Ich bin also hin und her gerissen. Zwischen dem Bedürfnis nach Zweisamkeit und meinem angelernten „Wissen“, dass es wohl nie bei zwei Menschen bleiben kann. Ich akzeptiere deshalb sehr schnell, wenn mein Freund beschließt, andere Partner haben zu müssen. Auch, wenn er das schon eigenmächtig getan, also mich betrogen hat, zwinge ich mich immer wieder, Verständnis für seine Position aufzubringen. In meinem Unterbewusstsein ist verankert: Eine Beziehung darf nicht daran scheitern, dass der Partner auch noch andere Partner hat. Sogar dann nicht, wenn ich darunter leide.

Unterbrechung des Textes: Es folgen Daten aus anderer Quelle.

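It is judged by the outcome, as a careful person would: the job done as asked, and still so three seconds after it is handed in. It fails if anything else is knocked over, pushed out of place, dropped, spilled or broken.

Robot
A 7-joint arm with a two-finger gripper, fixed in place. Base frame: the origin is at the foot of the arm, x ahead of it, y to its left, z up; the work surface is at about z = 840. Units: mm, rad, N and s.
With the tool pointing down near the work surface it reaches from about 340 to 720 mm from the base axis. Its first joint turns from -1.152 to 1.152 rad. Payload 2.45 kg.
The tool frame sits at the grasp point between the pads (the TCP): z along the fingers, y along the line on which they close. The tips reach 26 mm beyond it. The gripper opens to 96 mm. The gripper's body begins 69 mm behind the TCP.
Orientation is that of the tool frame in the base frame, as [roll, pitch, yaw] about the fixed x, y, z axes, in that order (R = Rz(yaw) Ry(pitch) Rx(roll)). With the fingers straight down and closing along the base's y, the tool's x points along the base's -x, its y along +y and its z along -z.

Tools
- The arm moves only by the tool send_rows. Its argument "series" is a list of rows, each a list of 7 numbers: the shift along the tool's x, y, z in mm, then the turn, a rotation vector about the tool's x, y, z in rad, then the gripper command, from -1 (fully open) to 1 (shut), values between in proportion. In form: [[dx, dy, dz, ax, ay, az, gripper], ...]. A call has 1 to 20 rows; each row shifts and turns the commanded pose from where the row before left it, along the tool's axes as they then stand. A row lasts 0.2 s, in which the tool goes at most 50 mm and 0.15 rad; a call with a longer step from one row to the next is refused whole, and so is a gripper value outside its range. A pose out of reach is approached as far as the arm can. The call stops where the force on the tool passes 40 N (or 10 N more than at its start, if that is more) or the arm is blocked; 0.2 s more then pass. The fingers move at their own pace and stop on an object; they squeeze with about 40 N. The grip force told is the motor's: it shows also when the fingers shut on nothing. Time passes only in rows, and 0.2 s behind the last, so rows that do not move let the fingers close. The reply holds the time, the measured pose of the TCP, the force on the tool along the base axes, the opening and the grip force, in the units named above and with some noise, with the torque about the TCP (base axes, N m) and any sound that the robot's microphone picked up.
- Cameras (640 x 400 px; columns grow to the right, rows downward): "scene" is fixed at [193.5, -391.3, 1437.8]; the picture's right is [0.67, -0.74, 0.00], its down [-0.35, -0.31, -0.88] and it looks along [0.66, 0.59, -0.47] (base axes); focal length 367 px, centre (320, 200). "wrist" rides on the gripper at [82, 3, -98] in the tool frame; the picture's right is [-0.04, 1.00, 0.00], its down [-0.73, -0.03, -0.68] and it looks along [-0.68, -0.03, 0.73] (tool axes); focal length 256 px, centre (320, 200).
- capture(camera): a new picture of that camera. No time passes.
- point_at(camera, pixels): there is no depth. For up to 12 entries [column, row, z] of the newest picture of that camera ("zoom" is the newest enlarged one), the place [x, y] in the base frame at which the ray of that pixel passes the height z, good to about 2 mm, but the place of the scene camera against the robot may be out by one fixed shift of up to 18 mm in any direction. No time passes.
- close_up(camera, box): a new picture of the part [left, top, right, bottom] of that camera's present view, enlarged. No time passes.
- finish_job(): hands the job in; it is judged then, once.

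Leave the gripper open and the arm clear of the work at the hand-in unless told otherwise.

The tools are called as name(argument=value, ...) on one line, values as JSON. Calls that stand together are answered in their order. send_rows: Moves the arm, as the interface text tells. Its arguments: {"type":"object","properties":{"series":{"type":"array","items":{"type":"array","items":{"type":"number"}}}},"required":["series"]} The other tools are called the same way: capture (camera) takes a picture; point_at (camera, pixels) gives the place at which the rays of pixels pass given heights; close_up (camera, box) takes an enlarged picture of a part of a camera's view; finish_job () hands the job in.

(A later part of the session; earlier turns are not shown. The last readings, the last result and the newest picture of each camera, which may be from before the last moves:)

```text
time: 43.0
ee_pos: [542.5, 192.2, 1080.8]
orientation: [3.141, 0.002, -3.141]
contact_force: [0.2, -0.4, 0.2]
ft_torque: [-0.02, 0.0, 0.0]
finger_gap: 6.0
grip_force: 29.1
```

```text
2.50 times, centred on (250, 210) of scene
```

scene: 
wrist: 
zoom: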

* In diesem Text wurden viele persönliche Details aus den Leben verschiedener Personen verarbeitet. Details, die viele Menschen aus dem engeren Umfeld der Autorin noch immer nicht wissen und auch nicht wissen sollen oder wollen. Deshalb, und auch um die Privatsphäre aller Beteiligten zu schützen, möchte die Autorin anonym bleiben.

Der Text erschien erstmals am 1.2.2018 und wurde am 4.1.2020 aktualisiert.